People don’t need to buy long-lived appliances very frequently—meaning that new washer they got during the first lockdown is still going strong. Whirlpool also is still dealing with higher input costs, particularly rising steel prices, as well as supply chain disruptions.
Whirlpool, like many other companies, have passed on a lot of those increased costs to the consumer, as evidenced by the strong margins in its North American business in the first quarter. Yet higher prices may be the real sticking point, as consumers are putting off purchases they may need to finance in the face of rising interest rates.
“Consumers are postponing big ticket purchases like home renovations and furniture,” writes Jefferies’ analyst Jonathan Matuszewski, following his firm’s recent survey of more than 3,400 shoppers. The findings revealed that 38% of respondents are waiting to pull the trigger on more expensive items “to reduce the impact of higher prices.”
That is a worry—and it dovetails with Whirlpool’s results. Nonetheless, it’s not an overwhelming majority of consumers, and it may not be a widespread harbinger of tougher times for home improvement overall. Last week, UBS analyst Michael Lasser met with
Home Depot’s (HD) management team, including its chief executive and chief financial officers, who “offered a confident and upbeat tone.”
Lasser highlighted that Home Depot “hasn’t seen evidence of a drop off in big ticket items or consumers trading down” and that it hasn’t seen consumers pulling back like they did in previous recessions. “In 2000, Home Depot witnessed that consumers traded down to more opening price points,” he added. “During the recession in the 2007-2008 period, the company saw a sizable drop in big ticket.”
On a brighter note, this morning Sherwin-Williams’ (SHW) first quarter came in ahead of expectations, as did its reaffirmed full-year guidance.

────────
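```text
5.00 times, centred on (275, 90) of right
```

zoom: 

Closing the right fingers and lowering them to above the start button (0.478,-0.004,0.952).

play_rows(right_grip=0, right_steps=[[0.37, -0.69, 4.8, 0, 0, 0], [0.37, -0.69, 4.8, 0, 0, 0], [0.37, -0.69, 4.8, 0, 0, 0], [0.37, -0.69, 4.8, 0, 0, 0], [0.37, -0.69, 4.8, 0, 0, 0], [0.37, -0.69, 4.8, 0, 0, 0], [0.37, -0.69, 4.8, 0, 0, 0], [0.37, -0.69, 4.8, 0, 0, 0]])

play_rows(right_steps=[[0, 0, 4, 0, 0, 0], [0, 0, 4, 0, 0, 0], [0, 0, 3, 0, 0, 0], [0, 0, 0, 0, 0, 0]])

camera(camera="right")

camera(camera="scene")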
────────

Sherwin-Williams’ do-it-yourself business saw a decline in comparable sales, although that was against particularly high year-ago levels, while its pro businesses all showed increases. The company noted that price increases it has enacted should help to ease margin pressure, but that shouldn’t weigh too heavily on demand, given its strong outlook. The stock is down about 23% this year.
In addition, Sherwin-Williams said that it’s seeing increased availability of raw materials. With prior shortages it had prioritized pro customers, so easing constraints is good news, given that it could free up more products for consumers, “which should facilitate volume recovery in a strong demand environment,” writes CFRA analyst Richard Wolfe.

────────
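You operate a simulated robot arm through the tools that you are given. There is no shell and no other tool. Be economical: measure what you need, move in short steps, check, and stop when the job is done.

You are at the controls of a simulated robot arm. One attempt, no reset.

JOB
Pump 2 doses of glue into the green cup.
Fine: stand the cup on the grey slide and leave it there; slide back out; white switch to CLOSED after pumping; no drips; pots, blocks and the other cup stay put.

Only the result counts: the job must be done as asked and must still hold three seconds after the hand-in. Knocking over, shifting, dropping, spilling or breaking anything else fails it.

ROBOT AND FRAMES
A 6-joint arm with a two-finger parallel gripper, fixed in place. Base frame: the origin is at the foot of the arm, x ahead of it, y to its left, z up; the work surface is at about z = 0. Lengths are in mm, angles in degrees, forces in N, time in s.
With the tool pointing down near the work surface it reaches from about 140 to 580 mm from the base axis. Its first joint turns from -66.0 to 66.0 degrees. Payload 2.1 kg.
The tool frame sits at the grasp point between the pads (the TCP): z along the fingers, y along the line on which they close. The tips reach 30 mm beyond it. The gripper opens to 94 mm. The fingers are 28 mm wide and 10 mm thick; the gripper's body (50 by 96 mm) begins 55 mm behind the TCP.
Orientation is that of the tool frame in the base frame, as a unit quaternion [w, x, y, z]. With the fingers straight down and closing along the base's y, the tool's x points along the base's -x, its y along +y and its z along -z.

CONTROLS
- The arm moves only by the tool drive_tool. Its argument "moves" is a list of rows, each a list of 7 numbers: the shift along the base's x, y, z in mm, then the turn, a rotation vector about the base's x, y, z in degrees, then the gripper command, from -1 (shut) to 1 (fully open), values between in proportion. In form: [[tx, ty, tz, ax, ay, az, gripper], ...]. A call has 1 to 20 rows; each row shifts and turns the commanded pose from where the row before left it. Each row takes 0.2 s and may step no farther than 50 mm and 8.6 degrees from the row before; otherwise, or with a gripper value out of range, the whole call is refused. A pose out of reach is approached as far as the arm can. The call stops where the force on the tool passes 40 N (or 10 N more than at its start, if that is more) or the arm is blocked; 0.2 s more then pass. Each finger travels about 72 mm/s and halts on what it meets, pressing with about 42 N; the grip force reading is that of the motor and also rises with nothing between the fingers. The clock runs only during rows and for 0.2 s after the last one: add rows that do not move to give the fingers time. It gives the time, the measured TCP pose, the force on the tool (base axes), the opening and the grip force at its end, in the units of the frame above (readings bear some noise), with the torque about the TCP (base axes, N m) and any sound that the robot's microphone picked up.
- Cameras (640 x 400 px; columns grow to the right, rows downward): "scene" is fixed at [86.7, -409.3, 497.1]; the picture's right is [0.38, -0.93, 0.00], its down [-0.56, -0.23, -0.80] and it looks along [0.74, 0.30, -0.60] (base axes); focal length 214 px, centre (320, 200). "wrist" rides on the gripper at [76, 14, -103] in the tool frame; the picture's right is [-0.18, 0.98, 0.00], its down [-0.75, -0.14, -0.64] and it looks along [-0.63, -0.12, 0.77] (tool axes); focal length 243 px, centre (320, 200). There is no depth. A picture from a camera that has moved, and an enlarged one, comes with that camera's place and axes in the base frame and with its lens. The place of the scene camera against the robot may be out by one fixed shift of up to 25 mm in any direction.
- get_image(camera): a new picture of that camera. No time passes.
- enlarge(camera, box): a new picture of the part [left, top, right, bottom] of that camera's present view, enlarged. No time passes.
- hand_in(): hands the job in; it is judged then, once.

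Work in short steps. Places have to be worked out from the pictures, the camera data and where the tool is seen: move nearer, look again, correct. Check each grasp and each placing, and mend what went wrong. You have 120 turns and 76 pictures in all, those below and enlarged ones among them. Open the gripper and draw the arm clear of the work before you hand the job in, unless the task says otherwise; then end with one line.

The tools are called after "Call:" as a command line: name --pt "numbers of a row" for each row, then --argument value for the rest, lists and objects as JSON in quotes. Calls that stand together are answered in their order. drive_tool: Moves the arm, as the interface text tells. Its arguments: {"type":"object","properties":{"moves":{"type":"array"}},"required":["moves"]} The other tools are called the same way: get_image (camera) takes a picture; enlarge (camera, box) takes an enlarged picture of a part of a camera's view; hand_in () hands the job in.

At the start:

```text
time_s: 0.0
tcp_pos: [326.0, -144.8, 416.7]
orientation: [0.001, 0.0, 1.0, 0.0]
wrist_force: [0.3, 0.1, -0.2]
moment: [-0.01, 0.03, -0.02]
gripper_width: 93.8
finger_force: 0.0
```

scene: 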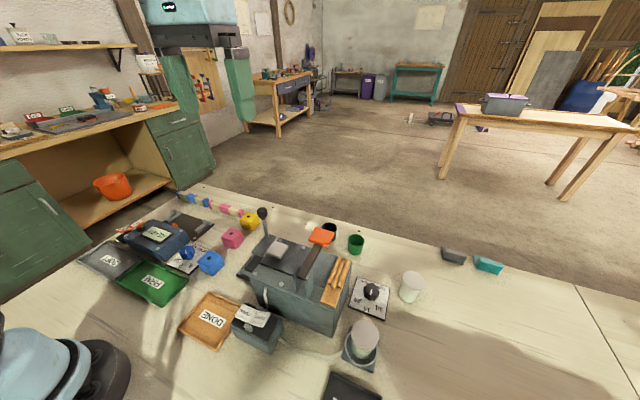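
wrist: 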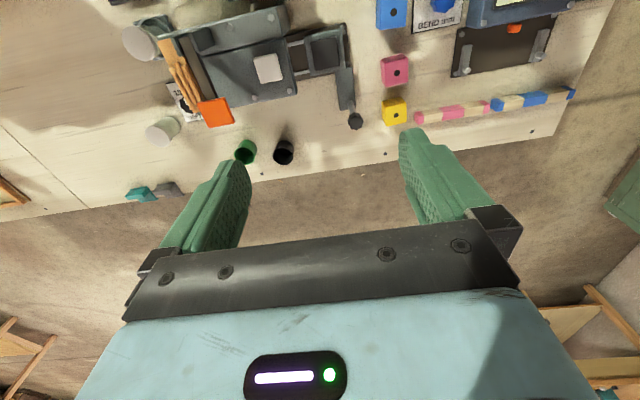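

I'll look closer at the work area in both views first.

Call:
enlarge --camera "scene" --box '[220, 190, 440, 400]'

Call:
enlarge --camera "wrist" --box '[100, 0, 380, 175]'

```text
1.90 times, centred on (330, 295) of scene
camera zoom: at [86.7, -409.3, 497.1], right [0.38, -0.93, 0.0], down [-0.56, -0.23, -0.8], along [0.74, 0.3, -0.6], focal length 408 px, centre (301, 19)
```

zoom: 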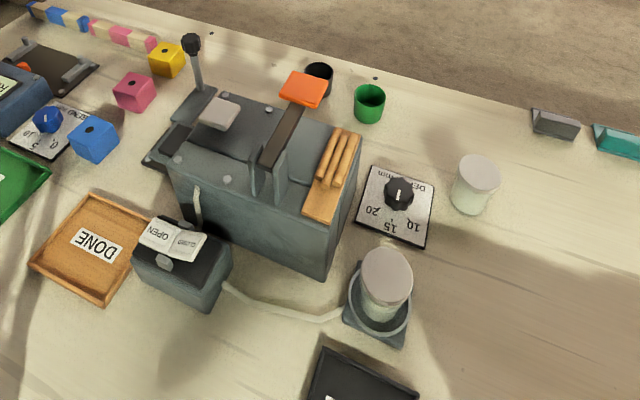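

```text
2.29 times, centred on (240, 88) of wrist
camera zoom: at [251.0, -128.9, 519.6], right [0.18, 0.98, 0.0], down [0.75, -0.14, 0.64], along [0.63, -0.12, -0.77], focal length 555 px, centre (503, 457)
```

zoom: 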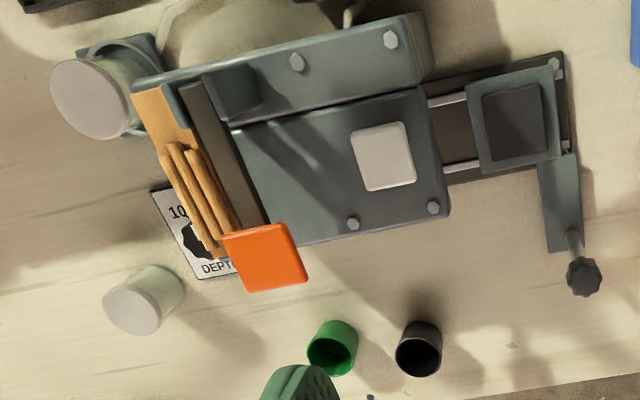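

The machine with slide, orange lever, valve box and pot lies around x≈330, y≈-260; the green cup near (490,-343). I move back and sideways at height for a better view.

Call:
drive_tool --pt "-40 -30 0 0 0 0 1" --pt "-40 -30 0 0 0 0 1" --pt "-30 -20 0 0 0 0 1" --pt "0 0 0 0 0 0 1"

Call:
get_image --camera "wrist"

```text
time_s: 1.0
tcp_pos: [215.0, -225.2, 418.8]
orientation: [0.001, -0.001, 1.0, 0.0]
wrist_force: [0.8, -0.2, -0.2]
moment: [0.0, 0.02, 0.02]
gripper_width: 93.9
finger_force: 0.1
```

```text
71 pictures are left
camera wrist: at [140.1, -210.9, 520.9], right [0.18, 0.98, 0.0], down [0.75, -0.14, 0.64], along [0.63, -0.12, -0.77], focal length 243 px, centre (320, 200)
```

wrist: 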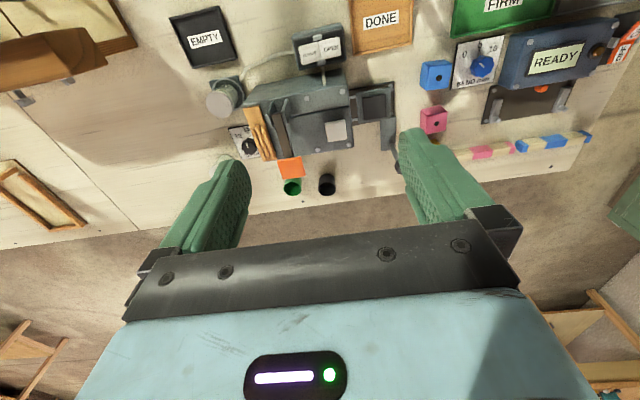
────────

The fact that Sherwin-Williams is still upbeat about the year may indicate that though consumers are cutting back due to record inflation, they aren’t totally forgoing home improvement, instead focusing on less expensive projects.
The company cited strength in its architectural and industrial end markets, but its Americas business—Sherwin-Williams’ biggest division which accounts for more than half of sales—includes key categories like property maintenance, new residential buildings and residential repaint. Therefore its robust forecast is a positive signal for home spending. Indeed, in its press release, Sherwin-Williams said that “backlogs remain strong” in its Americas business.

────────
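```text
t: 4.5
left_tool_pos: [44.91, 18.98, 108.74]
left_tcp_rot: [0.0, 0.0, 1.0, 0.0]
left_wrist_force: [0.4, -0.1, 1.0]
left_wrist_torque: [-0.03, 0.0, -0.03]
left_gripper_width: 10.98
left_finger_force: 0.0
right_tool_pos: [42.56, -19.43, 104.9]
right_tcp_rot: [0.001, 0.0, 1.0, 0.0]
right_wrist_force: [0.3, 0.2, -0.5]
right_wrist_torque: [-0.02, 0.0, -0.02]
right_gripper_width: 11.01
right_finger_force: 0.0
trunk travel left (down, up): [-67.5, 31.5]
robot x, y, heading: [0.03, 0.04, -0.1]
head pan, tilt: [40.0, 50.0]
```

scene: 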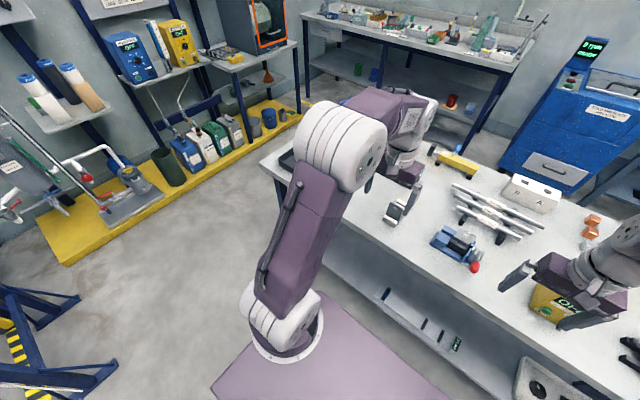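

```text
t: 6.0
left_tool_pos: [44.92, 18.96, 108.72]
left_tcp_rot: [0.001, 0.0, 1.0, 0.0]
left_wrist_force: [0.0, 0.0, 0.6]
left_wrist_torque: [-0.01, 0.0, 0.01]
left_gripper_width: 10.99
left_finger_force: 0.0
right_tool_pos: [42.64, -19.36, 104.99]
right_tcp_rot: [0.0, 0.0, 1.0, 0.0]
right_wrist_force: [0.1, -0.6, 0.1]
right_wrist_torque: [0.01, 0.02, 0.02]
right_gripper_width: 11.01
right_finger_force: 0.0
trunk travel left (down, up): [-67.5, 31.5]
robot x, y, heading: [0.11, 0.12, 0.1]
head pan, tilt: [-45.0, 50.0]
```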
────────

Earlier this month, Barron’s argued that home-improvement retailers had fallen too far, given that there are factors that can spur consumers to keep improving their living spaces even if the housing market finally starts to cool. The recent commentary from Sherwin-Williams and Home Depot’s executive team echoes that sentiment.
Although it makes sense for investors to be somewhat cautious about housing in the face of climbing interest rates and increasing unaffordability, that doesn’t necessarily mean that home improvement will fall in tandem.
Moreover, any easing of inflation could lead to consumers spending again as “delayed spend is different from forgone spend,” Matuszewski writes. “Home price appreciation will minimize the impact on home-improvement outlays.”
Even if a postpandemic America means we’re home staring at the walls less frequently, there’s still plenty of reason to keep them looking fresh.